(Text to read):
Helix is notable for several technical firsts in the Vision-Language-Action models category: it was the first VLA to output continuous high-rate control across a 35-degree-of-freedom humanoid upper body, the first to operate simultaneously across two robots sharing identical weights, and the first production VLA to run without cloud connectivity on embedded low-power GPUs. In January 2026, Figure released Helix 02, an extension that added full lower-body locomotion control by introducing a third neural subsystem called System 0.
Figure AI was founded in 2022 by entrepreneur Brett Adcock with the goal of building general-purpose humanoid robots for commercial work environments. The company's first platform, Figure 01, demonstrated basic teleoperated tasks and served as a proof-of-concept for the hardware. Its second, Figure 02, was designed with commercial deployment in mind and entered a pilot program at BMW Group Plant Spartanburg in South Carolina in early 2024.
The early Figure 02 robots ran under conventional control architectures written in C++: hand-engineered state machines that specified motions explicitly for each task. Adding a new task meant writing new code. Adding a new object type meant adjusting perception pipelines. These systems were brittle and required manual reprogramming whenever the environment changed or a new object was introduced. The company's researchers concluded that this approach would not scale to the variety of tasks required in real workplaces, let alone homes.

(Task prompt): Supply the part of the text to read that comes after its last sentence.

(Dataset extract):
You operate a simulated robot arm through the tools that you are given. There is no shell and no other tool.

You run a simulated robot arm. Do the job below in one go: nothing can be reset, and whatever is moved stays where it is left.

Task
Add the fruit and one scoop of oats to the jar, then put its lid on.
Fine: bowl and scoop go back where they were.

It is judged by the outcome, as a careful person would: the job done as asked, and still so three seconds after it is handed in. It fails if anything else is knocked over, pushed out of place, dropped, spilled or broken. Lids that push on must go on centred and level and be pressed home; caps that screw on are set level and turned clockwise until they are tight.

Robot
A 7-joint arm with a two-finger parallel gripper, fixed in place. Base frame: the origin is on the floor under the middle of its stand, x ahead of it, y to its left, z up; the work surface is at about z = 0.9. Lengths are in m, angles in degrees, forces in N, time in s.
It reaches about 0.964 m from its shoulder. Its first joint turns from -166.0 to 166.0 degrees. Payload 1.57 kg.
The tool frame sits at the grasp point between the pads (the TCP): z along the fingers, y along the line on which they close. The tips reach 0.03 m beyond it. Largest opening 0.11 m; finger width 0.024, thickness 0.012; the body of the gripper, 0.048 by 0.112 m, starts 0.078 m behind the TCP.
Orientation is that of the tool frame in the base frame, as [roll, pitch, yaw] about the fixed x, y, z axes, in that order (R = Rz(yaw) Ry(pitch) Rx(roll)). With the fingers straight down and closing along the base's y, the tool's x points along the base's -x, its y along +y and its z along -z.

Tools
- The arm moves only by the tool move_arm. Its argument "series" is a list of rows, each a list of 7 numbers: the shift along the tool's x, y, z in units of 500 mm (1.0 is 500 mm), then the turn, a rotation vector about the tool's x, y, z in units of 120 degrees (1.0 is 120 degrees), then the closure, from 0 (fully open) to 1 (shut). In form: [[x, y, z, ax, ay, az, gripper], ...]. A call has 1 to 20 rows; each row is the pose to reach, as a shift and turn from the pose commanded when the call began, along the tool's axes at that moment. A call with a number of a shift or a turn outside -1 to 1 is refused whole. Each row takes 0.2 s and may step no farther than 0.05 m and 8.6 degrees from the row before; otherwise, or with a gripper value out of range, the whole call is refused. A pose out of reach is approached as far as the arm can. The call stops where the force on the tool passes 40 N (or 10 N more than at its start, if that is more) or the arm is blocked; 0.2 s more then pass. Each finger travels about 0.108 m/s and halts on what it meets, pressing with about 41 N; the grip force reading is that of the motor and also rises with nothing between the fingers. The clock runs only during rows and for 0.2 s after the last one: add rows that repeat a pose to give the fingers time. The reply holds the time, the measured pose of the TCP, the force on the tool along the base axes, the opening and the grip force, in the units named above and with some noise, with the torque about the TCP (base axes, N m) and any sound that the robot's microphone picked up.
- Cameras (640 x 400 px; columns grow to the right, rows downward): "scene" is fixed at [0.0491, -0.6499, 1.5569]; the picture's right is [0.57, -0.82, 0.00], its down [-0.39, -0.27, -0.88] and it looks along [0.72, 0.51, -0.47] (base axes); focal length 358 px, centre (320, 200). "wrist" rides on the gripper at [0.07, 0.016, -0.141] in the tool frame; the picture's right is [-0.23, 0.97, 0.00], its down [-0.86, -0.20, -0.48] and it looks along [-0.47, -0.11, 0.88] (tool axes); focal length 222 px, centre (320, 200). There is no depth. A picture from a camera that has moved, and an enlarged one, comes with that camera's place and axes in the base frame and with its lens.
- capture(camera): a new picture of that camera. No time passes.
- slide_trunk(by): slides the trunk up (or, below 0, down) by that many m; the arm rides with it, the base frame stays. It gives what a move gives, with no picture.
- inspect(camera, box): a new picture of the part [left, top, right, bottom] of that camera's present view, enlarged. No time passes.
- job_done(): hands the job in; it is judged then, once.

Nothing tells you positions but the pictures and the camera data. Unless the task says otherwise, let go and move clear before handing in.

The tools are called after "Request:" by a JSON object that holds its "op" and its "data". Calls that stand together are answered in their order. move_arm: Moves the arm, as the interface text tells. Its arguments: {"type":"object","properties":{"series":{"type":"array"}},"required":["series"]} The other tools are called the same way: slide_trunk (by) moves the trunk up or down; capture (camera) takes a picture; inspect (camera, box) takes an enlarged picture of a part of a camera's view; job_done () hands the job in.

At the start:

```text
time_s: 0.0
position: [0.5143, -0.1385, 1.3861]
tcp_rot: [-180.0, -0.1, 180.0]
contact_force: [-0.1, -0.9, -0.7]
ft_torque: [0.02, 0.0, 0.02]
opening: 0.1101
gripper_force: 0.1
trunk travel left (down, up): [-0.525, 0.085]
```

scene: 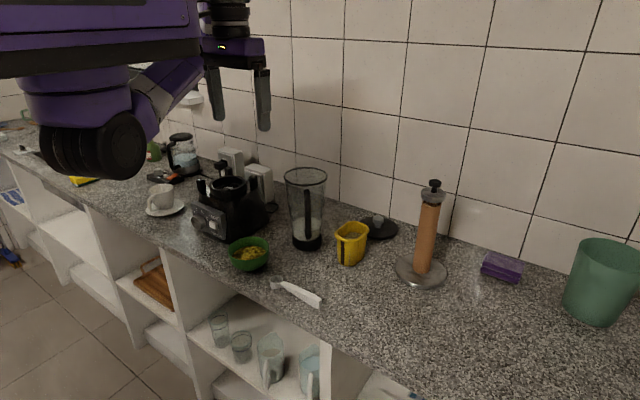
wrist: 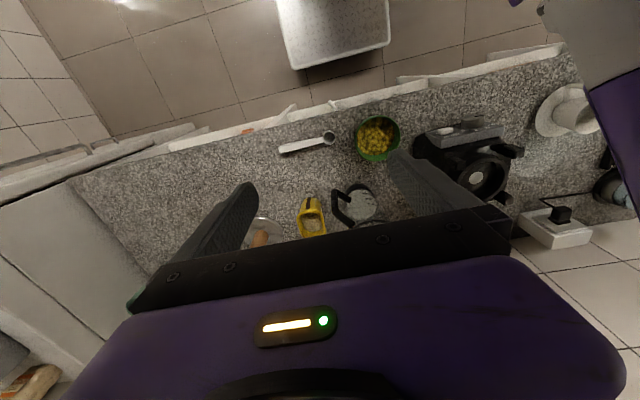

==

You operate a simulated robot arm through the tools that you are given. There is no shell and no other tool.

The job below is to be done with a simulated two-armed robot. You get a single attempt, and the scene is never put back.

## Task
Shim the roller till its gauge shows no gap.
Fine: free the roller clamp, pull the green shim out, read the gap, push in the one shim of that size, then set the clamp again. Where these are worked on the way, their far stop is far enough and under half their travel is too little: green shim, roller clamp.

(Exercise result):
The broader robotics field had been wrestling with the same problem. Task-specific behavioral cloning, where a model learns to imitate recorded demonstrations for one specific task, produced policies that worked reliably in their training environment but failed unpredictably when objects were moved, lighting changed, or unfamiliar items appeared. The emergence of large language models and vision-language models between 2021 and 2023 opened a different path: if a model pretrained on internet data already contained broad knowledge about objects and actions, that knowledge might transfer to physical manipulation with far less robot-specific training.
Beginning in mid-2024, Figure's AI team built Helix as a replacement: a single neural network that could handle perception, language understanding, and motor control together. Brett Adcock previewed the effort in a February 4, 2025 social media post, writing that the company would show something "never seen on a humanoid" within 30 days. On February 20, 2025, Figure published both a detailed technical blog post and a demonstration video showing two Figure 02 robots collaborating to store grocery items, handling thousands of novel household objects they had never encountered in training.
The introduction of Helix coincided with a broader reorganization at Figure. The company restructured its engineering teams around the model, treating Helix as the central product rather than the robot hardware. Later in 2025, Figure announced the Helix Lab, a dedicated data collection and training facility built to feed a continuously growing corpus of robot demonstrations to the model. The lab was designed to integrate data collection, simulation, and on-robot learning into a single pipeline in preparation for broader commercial deployment of Figure 03.
Helix uses a dual-system design inspired loosely by the cognitive science concept of fast and slow thinking. The two subsystems are called System 2 (S2) and System 1 (S1). They operate at very different timescales and serve different functions, but share information through a latent representation vector in shared memory.
System 2 is a 7-billion-parameter vision-language model (VLM) that processes monocular camera images and natural language task instructions. It runs at 7 to 9 Hz, updating its internal representation of the scene on every cycle. The model was initialized from an open-source, open-weight VLM pretrained on internet-scale text and image data, then further trained on robot teleoperation data.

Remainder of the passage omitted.